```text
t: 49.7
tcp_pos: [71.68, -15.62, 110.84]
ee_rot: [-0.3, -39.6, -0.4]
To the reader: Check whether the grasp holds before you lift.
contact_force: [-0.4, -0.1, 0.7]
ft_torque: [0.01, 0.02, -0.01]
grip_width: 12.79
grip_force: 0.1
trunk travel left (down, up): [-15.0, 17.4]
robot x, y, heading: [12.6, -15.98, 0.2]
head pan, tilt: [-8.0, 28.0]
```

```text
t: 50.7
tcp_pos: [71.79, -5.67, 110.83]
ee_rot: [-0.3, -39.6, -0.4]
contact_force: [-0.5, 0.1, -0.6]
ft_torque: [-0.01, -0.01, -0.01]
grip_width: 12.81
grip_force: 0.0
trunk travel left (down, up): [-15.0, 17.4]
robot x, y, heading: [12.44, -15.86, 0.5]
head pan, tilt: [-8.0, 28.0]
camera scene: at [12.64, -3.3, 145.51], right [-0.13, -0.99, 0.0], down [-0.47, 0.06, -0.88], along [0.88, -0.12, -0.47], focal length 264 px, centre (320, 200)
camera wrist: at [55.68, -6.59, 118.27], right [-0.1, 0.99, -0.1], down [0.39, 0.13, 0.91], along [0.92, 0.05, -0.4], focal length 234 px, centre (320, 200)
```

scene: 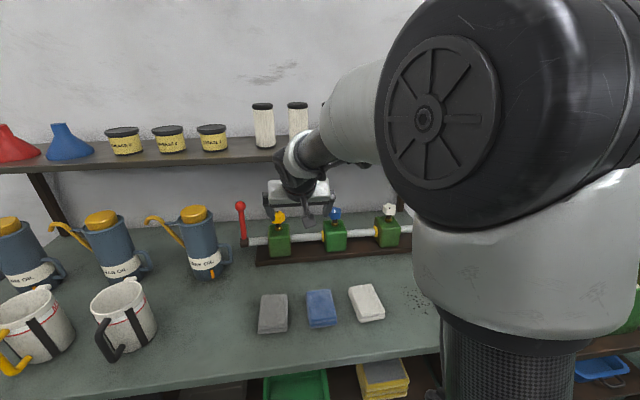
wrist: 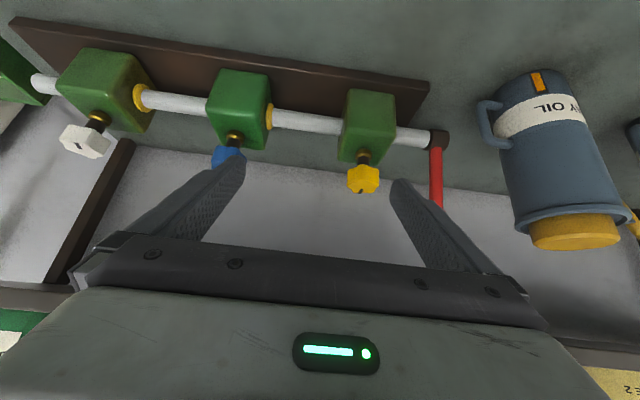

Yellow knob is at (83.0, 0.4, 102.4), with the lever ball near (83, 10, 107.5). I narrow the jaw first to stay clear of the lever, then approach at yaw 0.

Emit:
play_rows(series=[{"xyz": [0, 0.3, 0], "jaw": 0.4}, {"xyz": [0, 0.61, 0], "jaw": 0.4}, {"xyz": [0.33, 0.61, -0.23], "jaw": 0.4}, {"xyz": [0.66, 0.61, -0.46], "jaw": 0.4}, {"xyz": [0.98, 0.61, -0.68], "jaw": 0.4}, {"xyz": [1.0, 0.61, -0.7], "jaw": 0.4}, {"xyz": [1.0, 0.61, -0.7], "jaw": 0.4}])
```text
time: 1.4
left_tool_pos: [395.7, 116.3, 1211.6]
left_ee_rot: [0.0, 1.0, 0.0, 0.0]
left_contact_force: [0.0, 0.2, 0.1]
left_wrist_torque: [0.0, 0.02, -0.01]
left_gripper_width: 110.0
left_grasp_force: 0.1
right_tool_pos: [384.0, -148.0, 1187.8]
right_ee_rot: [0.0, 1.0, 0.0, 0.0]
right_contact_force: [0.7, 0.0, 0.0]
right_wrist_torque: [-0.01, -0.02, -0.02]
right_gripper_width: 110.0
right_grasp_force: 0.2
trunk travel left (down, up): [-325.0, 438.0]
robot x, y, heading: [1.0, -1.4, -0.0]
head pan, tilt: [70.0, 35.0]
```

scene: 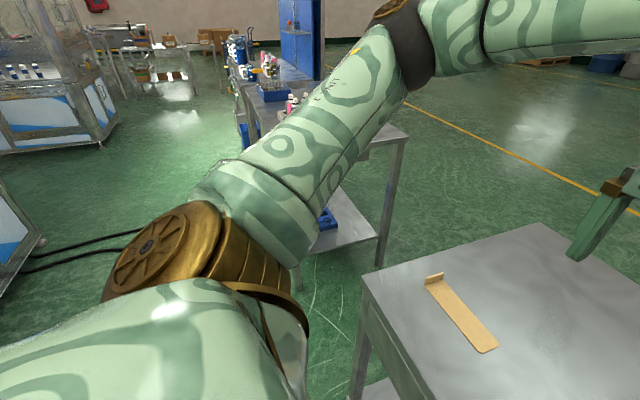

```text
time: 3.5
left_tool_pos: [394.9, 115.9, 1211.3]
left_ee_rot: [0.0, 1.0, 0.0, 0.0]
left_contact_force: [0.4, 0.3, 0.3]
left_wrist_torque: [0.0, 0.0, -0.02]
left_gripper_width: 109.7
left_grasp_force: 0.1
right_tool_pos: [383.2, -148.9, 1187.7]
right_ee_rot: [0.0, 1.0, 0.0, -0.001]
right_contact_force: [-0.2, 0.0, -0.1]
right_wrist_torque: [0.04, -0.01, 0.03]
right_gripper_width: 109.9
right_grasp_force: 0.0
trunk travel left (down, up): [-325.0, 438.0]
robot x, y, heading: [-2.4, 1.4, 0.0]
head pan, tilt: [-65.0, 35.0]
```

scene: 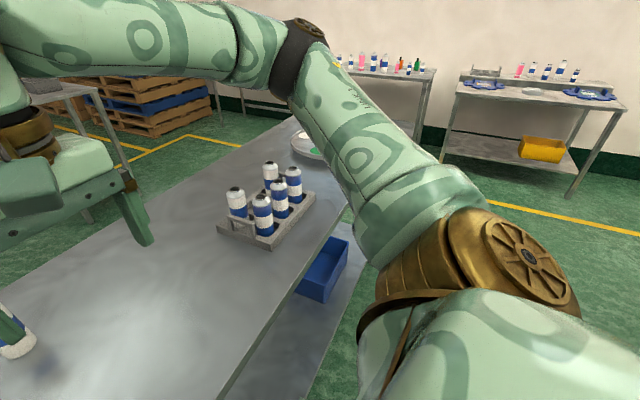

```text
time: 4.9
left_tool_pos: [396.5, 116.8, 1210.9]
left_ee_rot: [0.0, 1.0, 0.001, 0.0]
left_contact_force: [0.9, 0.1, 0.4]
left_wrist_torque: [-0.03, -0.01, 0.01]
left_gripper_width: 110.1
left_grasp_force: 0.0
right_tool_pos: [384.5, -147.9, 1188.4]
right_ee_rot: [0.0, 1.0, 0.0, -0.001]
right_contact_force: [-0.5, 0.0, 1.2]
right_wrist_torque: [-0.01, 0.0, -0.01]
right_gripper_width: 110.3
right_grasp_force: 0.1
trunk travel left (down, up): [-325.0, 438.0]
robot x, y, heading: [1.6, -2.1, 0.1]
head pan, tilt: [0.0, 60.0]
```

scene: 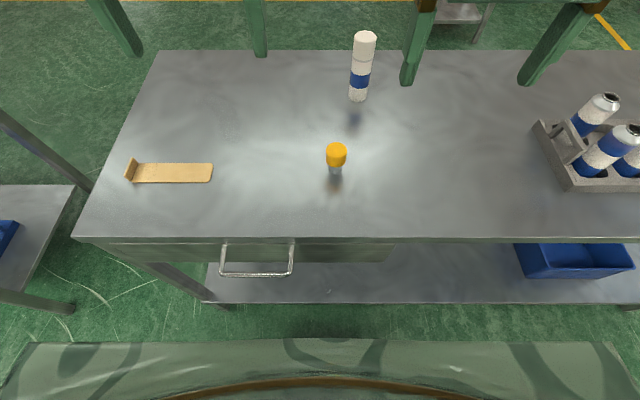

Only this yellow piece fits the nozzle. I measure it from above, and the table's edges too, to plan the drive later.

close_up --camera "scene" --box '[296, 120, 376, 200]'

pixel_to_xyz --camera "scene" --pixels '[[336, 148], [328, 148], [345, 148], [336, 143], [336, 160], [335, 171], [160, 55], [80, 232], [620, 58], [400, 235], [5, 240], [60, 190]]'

▸ **TO DO**
Transcribe the listing above verbatim. Omit the pictures. Put each line that is not blank into a JSON list as a string.

▸ **SOLUTION TO THIS PROBLEM**
[
  "```text",
  "t: 49.7",
  "tcp_pos: [71.68, -15.62, 110.84]",
  "ee_rot: [-0.3, -39.6, -0.4]",
  "To the reader: Check whether the grasp holds before you lift.",
  "contact_force: [-0.4, -0.1, 0.7]",
  "ft_torque: [0.01, 0.02, -0.01]",
  "grip_width: 12.79",
  "grip_force: 0.1",
  "trunk travel left (down, up): [-15.0, 17.4]",
  "robot x, y, heading: [12.6, -15.98, 0.2]",
  "head pan, tilt: [-8.0, 28.0]",
  "```",
  "```text",
  "t: 50.7",
  "tcp_pos: [71.79, -5.67, 110.83]",
  "ee_rot: [-0.3, -39.6, -0.4]",
  "contact_force: [-0.5, 0.1, -0.6]",
  "ft_torque: [-0.01, -0.01, -0.01]",
  "grip_width: 12.81",
  "grip_force: 0.0",
  "trunk travel left (down, up): [-15.0, 17.4]",
  "robot x, y, heading: [12.44, -15.86, 0.5]",
  "head pan, tilt: [-8.0, 28.0]",
  "camera scene: at [12.64, -3.3, 145.51], right [-0.13, -0.99, 0.0], down [-0.47, 0.06, -0.88], along [0.88, -0.12, -0.47], focal length 264 px, centre (320, 200)",
  "camera wrist: at [55.68, -6.59, 118.27], right [-0.1, 0.99, -0.1], down [0.39, 0.13, 0.91], along [0.92, 0.05, -0.4], focal length 234 px, centre (320, 200)",
  "```",
  "scene: ",
  "wrist: ",
  "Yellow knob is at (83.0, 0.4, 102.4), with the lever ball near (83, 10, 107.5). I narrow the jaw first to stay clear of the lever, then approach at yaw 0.",
  "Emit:",
  "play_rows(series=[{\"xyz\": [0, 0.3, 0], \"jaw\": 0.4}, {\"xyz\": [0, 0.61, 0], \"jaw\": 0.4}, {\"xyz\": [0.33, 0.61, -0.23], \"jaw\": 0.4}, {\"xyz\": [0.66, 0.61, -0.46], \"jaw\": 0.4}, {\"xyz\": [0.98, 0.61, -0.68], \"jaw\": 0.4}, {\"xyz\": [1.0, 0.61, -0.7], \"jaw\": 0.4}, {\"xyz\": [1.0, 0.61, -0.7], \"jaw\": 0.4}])",
  "```text",
  "time: 1.4",
  "left_tool_pos: [395.7, 116.3, 1211.6]",
  "left_ee_rot: [0.0, 1.0, 0.0, 0.0]",
  "left_contact_force: [0.0, 0.2, 0.1]",
  "left_wrist_torque: [0.0, 0.02, -0.01]",
  "left_gripper_width: 110.0",
  "left_grasp_force: 0.1",
  "right_tool_pos: [384.0, -148.0, 1187.8]",
  "right_ee_rot: [0.0, 1.0, 0.0, 0.0]",
  "right_contact_force: [0.7, 0.0, 0.0]",
  "right_wrist_torque: [-0.01, -0.02, -0.02]",
  "right_gripper_width: 110.0",
  "right_grasp_force: 0.2",
  "trunk travel left (down, up): [-325.0, 438.0]",
  "robot x, y, heading: [1.0, -1.4, -0.0]",
  "head pan, tilt: [70.0, 35.0]",
  "```",
  "scene: ",
  "```text",
  "time: 3.5",
  "left_tool_pos: [394.9, 115.9, 1211.3]",
  "left_ee_rot: [0.0, 1.0, 0.0, 0.0]",
  "left_contact_force: [0.4, 0.3, 0.3]",
  "left_wrist_torque: [0.0, 0.0, -0.02]",
  "left_gripper_width: 109.7",
  "left_grasp_force: 0.1",
  "right_tool_pos: [383.2, -148.9, 1187.7]",
  "right_ee_rot: [0.0, 1.0, 0.0, -0.001]",
  "right_contact_force: [-0.2, 0.0, -0.1]",
  "right_wrist_torque: [0.04, -0.01, 0.03]",
  "right_gripper_width: 109.9",
  "right_grasp_force: 0.0",
  "trunk travel left (down, up): [-325.0, 438.0]",
  "robot x, y, heading: [-2.4, 1.4, 0.0]",
  "head pan, tilt: [-65.0, 35.0]",
  "```",
  "scene: ",
  "```text",
  "time: 4.9",
  "left_tool_pos: [396.5, 116.8, 1210.9]",
  "left_ee_rot: [0.0, 1.0, 0.001, 0.0]",
  "left_contact_force: [0.9, 0.1, 0.4]",
  "left_wrist_torque: [-0.03, -0.01, 0.01]",
  "left_gripper_width: 110.1",
  "left_grasp_force: 0.0",
  "right_tool_pos: [384.5, -147.9, 1188.4]",
  "right_ee_rot: [0.0, 1.0, 0.0, -0.001]",
  "right_contact_force: [-0.5, 0.0, 1.2]",
  "right_wrist_torque: [-0.01, 0.0, -0.01]",
  "right_gripper_width: 110.3",
  "right_grasp_force: 0.1",
  "trunk travel left (down, up): [-325.0, 438.0]",
  "robot x, y, heading: [1.6, -2.1, 0.1]",
  "head pan, tilt: [0.0, 60.0]",
  "```",
  "scene: ",
  "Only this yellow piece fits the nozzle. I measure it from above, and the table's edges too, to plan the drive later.",
  "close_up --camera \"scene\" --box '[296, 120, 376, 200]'",
  "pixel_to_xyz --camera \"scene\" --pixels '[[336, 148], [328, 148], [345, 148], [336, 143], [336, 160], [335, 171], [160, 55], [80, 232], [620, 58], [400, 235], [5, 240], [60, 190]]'"
]